Given request :: Locate the lines that hold the string "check". Copy every such line.

──────────

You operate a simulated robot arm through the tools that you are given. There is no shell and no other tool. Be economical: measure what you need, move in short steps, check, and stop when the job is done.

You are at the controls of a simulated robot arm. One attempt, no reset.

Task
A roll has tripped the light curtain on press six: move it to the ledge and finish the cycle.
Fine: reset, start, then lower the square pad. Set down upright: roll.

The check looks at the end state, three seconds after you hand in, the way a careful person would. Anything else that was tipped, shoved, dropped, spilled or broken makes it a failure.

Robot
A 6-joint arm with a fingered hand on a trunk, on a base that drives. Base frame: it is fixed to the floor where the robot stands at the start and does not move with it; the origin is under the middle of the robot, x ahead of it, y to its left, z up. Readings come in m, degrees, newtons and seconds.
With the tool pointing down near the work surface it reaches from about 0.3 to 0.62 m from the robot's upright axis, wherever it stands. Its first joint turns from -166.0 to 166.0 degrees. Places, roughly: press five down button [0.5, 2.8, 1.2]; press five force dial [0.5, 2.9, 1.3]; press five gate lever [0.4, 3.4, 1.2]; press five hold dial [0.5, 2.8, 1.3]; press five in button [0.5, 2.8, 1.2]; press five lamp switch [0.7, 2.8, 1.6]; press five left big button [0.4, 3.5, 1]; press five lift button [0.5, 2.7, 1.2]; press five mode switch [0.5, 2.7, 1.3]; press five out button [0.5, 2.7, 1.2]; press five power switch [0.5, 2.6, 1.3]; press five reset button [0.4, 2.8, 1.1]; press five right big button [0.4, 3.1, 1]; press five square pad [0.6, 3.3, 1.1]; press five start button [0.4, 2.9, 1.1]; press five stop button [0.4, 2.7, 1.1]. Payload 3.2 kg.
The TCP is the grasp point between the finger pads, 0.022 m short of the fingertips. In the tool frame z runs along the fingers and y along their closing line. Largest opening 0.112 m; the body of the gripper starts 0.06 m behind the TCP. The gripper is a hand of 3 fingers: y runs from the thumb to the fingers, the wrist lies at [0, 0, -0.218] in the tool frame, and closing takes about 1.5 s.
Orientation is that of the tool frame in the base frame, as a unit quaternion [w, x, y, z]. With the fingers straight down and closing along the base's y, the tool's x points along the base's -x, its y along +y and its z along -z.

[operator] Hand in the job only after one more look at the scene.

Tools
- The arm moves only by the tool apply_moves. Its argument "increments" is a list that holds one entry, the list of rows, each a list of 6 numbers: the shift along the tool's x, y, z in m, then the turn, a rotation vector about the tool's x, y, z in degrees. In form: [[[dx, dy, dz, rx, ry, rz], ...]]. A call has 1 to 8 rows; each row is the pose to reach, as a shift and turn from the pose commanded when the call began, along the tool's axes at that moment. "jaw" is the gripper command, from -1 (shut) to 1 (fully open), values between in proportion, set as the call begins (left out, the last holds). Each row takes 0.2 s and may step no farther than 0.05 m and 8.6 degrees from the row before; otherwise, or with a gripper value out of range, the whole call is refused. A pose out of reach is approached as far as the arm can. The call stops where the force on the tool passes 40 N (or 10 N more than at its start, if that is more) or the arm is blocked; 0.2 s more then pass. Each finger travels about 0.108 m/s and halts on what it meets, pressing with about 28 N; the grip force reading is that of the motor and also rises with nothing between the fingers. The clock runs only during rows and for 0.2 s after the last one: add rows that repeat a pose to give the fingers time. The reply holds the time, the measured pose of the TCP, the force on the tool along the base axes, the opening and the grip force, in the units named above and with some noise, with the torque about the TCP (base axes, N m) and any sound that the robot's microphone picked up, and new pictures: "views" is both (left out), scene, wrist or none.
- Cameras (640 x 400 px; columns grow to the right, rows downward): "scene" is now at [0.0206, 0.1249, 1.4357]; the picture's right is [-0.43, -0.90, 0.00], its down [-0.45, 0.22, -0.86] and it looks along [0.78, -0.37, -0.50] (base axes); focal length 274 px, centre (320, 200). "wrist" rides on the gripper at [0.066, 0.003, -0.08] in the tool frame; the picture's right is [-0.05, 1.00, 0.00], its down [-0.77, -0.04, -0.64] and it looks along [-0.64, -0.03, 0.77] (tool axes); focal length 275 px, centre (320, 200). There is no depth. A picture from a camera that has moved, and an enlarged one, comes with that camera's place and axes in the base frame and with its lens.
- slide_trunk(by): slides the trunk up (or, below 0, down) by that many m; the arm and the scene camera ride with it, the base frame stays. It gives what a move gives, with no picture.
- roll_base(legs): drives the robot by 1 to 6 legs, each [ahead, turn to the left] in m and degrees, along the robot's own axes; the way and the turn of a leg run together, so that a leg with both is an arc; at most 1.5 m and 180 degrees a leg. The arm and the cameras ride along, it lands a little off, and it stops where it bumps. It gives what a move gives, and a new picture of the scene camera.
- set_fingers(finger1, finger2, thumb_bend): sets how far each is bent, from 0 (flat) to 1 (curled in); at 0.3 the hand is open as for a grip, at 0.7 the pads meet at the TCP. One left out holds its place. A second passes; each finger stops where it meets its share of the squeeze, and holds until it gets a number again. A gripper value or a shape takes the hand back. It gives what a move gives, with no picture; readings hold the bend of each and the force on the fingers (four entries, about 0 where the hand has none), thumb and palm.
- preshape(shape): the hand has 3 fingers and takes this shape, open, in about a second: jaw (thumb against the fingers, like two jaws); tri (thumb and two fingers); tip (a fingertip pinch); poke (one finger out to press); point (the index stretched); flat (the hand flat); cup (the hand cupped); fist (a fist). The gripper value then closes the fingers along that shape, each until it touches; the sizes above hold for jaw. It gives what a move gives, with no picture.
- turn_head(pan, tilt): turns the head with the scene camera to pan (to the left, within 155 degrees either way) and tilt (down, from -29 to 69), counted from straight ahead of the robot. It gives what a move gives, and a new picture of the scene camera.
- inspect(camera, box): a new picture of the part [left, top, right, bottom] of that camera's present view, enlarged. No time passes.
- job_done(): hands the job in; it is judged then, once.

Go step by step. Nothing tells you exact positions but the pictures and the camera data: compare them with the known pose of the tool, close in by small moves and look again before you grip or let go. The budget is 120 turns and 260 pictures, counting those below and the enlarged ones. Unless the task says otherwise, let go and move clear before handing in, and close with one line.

──────────

The completed task ::
You operate a simulated robot arm through the tools that you are given. There is no shell and no other tool. Be economical: measure what you need, move in short steps, check, and stop when the job is done.
The check looks at the end state, three seconds after you hand in, the way a careful person would. Anything else that was tipped, shoved, dropped, spilled or broken makes it a failure.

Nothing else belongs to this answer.